Set exercise 1: Take the lines from the one bearing "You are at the" to the one bearing "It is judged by", inclusive, and reproduce them exactly; include no other line.
## start Excerpt to read
El sistema de enseñanza en estas escuelas es el mismo sistema de las Orquestas Populares de Venezuela, según el cual el alumno trabaja en grupo con el instrumento desde el primer día, y aprende  a leer solfeo a la vez que aprende a tocar. De este modo, me explica mi amiga Elena, se ejercita el oído y la capacidad de improvisación, y no se depende tanto de la partitura. “El sistema tradicional de los conservatorios” me dice Elena, “es como el de una academia de idiomas que enseñara a leer pero no a hablar. Nuestros alumnos son como un alumno de inglés que supiera declamar perfectamente a Shakespeare, pero luego no fuera capaz de pedir un café en un bar”. “Nuestros alumnos” me confirma, aún más gráficamente, su compañera Noelia, “nosotros mismos, somos como los polvorones. Si nos quitan los papeles nos desmoronamos”. Ambas se muestran sorprendidas de la retentiva y la capacidad de progreso que muestran los chiquillos y los profesores de Urubichá.



Como ya expliqué en su momento, el sueño utópico de los jesuitas se vino abajo en 1767, cuando Carlos III decretó su expulsión. Los sacerdotes de otras hermandades que los sustituyeron en las misiones no supieron o no quisieron, en su inmensa mayoría, estar a la altura y, amparados por los gobernadores, cometieron durante décadas todo tipo de abusos. Una excepción fue el malagueño Lázaro de Rivera, gobernador de Moxos por un tiempo, que, en 1787, escribía a la Real Audiencia de Charcas:

“El rigor con que son tratados por sus curas estos indefensos indios es tan terrible que ninguna exageración basta al referirlo (…) Unos curas, cuyos amancebamientos, robos, contrabandos, crueldades y desafueros no conocen límites (…) Considere su piedad unos pueblos desmantelados, unos templos saqueados, unos indios oprimidos por la crueldad que espanta y atropellados hasta el extremo de no poder contar con la seguridad de sus mujeres, de sus hijos, víctimas infelices de las liviandades e impudicias de estos párrocos (…) Los curas aun sin el auxilio de las nuevas armas que les han dado ahora sus prelados, lo han arruinado todo, atreviéndose a cometer los mayores delitos e iniquidades” (apud Baptista Gumucio, Mariano. Op. cit.)
## end Excerpt to read
Set exercise 2: Give the continuation of the excerpt to read.
## start Data excerpt
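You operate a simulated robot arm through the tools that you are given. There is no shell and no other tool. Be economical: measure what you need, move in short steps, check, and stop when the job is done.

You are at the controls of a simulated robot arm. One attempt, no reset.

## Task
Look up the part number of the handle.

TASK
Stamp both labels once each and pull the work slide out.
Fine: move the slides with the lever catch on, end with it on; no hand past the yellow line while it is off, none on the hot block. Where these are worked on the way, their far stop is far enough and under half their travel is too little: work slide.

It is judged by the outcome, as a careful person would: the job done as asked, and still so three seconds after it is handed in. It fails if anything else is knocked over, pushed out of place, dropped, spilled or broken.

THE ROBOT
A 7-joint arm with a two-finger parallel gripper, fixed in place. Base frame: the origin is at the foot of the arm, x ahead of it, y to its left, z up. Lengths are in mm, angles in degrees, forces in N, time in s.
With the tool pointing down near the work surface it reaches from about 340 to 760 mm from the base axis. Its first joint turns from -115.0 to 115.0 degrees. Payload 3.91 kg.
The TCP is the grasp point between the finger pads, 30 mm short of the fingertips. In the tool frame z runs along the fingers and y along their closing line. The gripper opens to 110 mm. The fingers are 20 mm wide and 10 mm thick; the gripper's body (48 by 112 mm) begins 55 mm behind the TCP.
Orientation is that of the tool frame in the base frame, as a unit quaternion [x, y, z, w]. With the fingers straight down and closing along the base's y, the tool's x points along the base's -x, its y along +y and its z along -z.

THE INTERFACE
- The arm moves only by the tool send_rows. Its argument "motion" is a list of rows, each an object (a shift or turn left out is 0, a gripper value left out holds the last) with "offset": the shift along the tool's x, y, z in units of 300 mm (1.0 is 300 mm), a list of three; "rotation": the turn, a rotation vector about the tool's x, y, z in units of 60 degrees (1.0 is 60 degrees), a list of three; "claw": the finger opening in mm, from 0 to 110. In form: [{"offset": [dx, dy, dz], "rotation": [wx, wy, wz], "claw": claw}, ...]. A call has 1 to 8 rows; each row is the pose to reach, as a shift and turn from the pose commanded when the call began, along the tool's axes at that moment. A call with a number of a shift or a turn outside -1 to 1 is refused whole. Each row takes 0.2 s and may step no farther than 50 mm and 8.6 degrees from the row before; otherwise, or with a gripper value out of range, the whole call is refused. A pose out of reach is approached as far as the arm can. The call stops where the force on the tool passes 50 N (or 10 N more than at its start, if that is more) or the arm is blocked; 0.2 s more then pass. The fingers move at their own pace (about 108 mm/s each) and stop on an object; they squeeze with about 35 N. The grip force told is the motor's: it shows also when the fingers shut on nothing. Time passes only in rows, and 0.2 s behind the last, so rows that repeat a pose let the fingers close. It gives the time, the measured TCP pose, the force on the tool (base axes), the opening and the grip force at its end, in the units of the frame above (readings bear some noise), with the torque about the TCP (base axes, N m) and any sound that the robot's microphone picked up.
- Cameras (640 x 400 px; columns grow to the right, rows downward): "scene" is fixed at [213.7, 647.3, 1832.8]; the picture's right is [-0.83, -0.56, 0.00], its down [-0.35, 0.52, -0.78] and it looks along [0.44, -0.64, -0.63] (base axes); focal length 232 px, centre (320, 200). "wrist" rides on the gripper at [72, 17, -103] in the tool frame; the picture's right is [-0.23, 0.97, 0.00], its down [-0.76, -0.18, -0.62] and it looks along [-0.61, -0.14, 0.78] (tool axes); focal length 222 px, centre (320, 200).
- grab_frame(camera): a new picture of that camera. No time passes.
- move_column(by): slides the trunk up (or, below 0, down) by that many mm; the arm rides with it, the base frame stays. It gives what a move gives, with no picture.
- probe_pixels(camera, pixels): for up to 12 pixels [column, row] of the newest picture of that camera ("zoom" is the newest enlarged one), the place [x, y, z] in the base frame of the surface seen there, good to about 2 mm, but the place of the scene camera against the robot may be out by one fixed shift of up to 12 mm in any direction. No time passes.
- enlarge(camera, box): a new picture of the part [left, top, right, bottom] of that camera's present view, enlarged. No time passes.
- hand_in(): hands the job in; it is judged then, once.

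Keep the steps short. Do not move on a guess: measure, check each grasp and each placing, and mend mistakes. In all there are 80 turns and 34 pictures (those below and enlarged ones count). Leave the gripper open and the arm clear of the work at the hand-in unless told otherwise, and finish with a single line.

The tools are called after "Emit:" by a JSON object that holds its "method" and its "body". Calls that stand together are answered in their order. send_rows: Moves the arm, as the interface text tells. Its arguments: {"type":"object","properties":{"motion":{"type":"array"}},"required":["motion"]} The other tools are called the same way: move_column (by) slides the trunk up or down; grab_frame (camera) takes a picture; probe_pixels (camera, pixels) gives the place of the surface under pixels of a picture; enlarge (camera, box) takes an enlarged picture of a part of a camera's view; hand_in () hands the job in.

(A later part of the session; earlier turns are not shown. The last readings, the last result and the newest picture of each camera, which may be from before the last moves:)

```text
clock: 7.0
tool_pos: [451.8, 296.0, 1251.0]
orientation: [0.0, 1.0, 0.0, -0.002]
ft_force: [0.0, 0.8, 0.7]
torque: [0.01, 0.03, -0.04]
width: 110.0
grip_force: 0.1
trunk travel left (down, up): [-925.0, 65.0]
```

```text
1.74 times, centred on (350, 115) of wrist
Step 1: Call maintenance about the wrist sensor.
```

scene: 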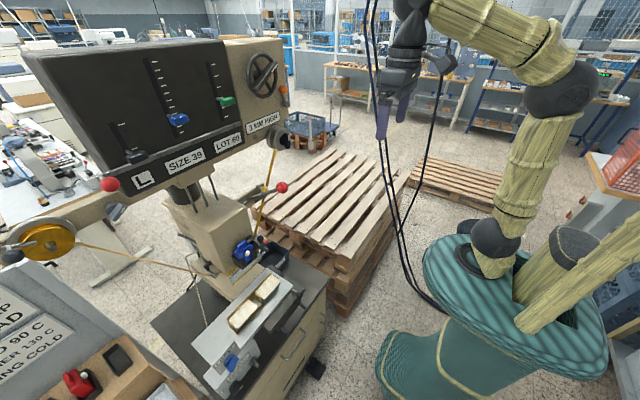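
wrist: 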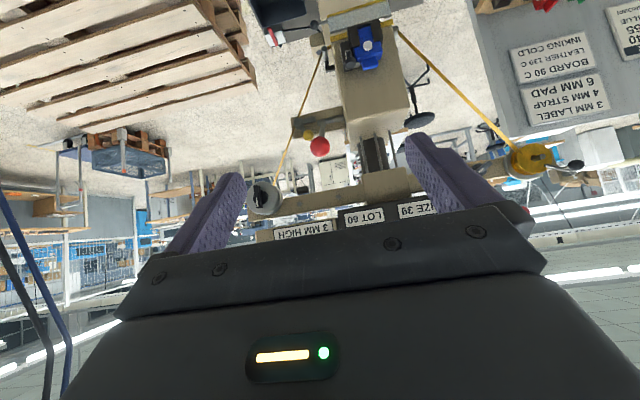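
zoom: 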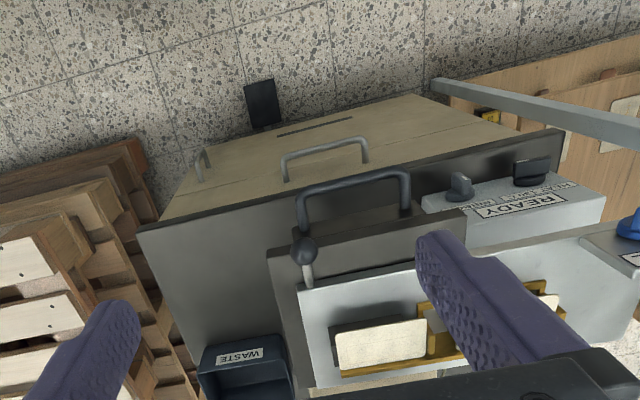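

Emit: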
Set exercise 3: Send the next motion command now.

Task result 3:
## end Data excerpt
Task result 1:
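You are at the controls of a simulated robot arm. One attempt, no reset.

## Task
Look up the part number of the handle.

TASK
Stamp both labels once each and pull the work slide out.
Fine: move the slides with the lever catch on, end with it on; no hand past the yellow line while it is off, none on the hot block. Where these are worked on the way, their far stop is far enough and under half their travel is too little: work slide.

It is judged by the outcome, as a careful person would: the job done as asked, and still so three seconds after it is handed in. It fails if anything else is knocked over, pushed out of place, dropped, spilled or broken.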

Task result 2:
Rivera, como era previsible, pronto fue destituido, enjuiciado por una falsa acusación de desfalco. Los indígenas moxos, guarayos y chiquitos, al contrario que los guaraníes, que despoblaron las misiones para huir a las ciudades, aguantaron.



Hace poco, por un motivo que no viene al caso, me vino a la memoria la película de Ken Loach Pan y rosas, sobre las huelgas de los trabajadores latinoamericanos en California. Recuerdo que, en sus manifestaciones, los trabajadores gritaban: “Queremos pan, pero queremos rosas también”. Queremos una vida digna, pero también queremos una vida con belleza. A los habitantes de la Chiquitanía hace algún tiempo que parece que les está llegando, de nuevo, el pan. Las rosas, las que plantaron los jesuitas, han sabido conservarlas.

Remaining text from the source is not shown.